Empower a Girl – Watch her change the World!



Ten year old Rani starts her day early at five in the morning, to finish all the household chores, take care of her two year old brother when her mother makes it to the brick factory all for a meager income, to earn a livelihood.



Thirteen year old Nanthini stopped her schooling because of her every day battle with the abuse and threats on the way to school by drunkards consequently paving way for a forced child marriage.



The curse of being born into a family of six, sixteen year old Soma (name changed) was subjected to bonded labour taking her to the extremes of exploitation and finally into the hands of sex trade.



Seventeen year old Selvi was raped on the way to work at a seafood processing unit which earned her daily bread.
Another teenager was struggling to find a way for an abortion due to rape or she would commit suicide rather than bringing shame to her family.



I have come across a bundle of such stories in my life since 2003 when I started my work at both the coastal belts and the interior villages of Tamilnadu. In spite of all these difficulties and pain they have come across, I sensed a thirst in them – primary education.



If this was the case of the girls, I saw every woman with a scar, a burnt mark, something or the other telling her tale - horrible life of violence.

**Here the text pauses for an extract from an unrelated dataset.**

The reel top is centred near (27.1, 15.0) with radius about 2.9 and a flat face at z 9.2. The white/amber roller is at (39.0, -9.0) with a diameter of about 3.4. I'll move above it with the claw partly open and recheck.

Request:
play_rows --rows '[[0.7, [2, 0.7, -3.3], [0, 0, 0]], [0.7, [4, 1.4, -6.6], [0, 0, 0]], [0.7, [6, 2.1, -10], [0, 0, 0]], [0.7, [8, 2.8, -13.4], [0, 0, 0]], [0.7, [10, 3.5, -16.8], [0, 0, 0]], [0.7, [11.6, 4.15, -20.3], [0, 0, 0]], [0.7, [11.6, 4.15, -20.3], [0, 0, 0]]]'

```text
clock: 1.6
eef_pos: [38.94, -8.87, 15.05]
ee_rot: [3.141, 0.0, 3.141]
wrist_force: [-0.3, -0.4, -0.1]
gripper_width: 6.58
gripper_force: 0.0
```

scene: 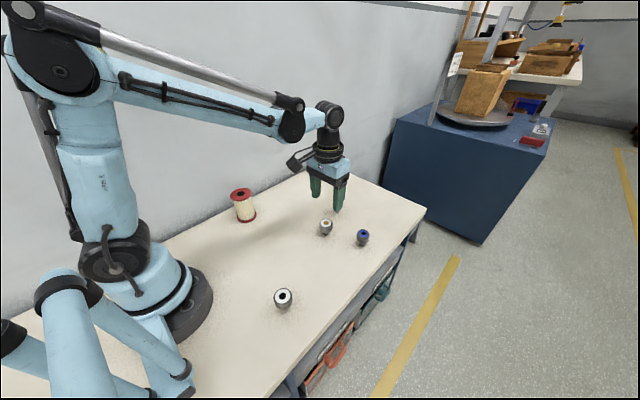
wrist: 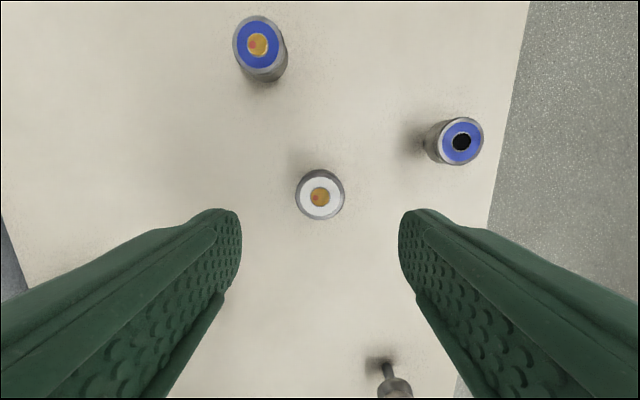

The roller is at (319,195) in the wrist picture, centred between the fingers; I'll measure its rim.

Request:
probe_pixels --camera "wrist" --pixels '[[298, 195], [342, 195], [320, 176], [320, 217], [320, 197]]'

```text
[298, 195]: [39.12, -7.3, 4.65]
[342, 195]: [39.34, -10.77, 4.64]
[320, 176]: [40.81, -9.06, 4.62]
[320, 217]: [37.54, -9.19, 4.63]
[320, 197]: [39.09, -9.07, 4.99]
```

Why do they have to remain silent victims? - lack of education which meant lack of awareness., lack of courage to question, to fight back, to stand on their own.



On top of all, the most recent rise of rape culture has ruthlessly clutched the girls and women taking the step towards empowerment and thus restricting them from becoming the light of their family and hence the society.



I come from the southern tip of India lying in the peninsular Deccan Plateau and is bounded by the Arabian Sea in the west, the Indian Ocean in the south and the Bay of Bengal in the east. The geography of the region is diverse, encompassing two mountain ranges, the Western and Eastern Ghats, and a plateau heartland.



While we have improved in some socio-economic metrices, economic disparity, illiteracy and poverty continue to affect the region much like the rest of the country. Agriculture is the single largest contributor to the regional net domestic product, while Information technology is a rapidly growing industry in Tamilnadu.



But we can never boast of the ancient tradition and culture and rich heritage unless we find a solid solution to empower and educate our womenfolk. Educating a girl doesn't just change the life of the girl – it impacts her family and those around her.



Education is crucial for the empowerment and emancipation of girls and women, and the realization of all other human rights. Educating a girl has a transformational effect that changes communities and societies.



Good quality education helps unlock the potential of girls and women everywhere. And I see that apart from being a system restricted with time and age in a school, it can be a nonformal one, a meeting of likeminded women under the trees, a gathering of teenagers, adolescents and children with a flexible curriculum independent to choose of their own interest, providing the knowledge and information they need to know the world, to come up, to raise, to survive, to succeed. Here they discuss their problems, experiences, find a solution. They become their own decision makers and solution finders. They meet in a discussion forum in a neighbourhood network as I call it - in each street, in each village, in each panchayat which is networked so that every voice is heard in that group.



Every day I approach these young girls and women to see that change, a glow in their eyes, their growth as confident, energetic, sustainable and dignified women – fully charged and empowered to face the challenges the daily life brings. Now each girl is after success.



I focus on educationally backward areas, girls from the disadvantaged sections like those belonging to tribes, minorities, etc.
I focus on tackling gender-specific issues that prevent girls and women from having access to education.



I focus on providing women and adolescent girls with the necessary support structure, and an informal learning environment to create opportunities for education;



I focus on helping girls to overcome socio-cultural and economic factors inhibiting their access to elementary education.



“Thoughts are not to be given, but to be awakened”. Seeds for independent thinking lie within every individual. I envision a climate for those seeds to sprout – Seeds of Empowerment.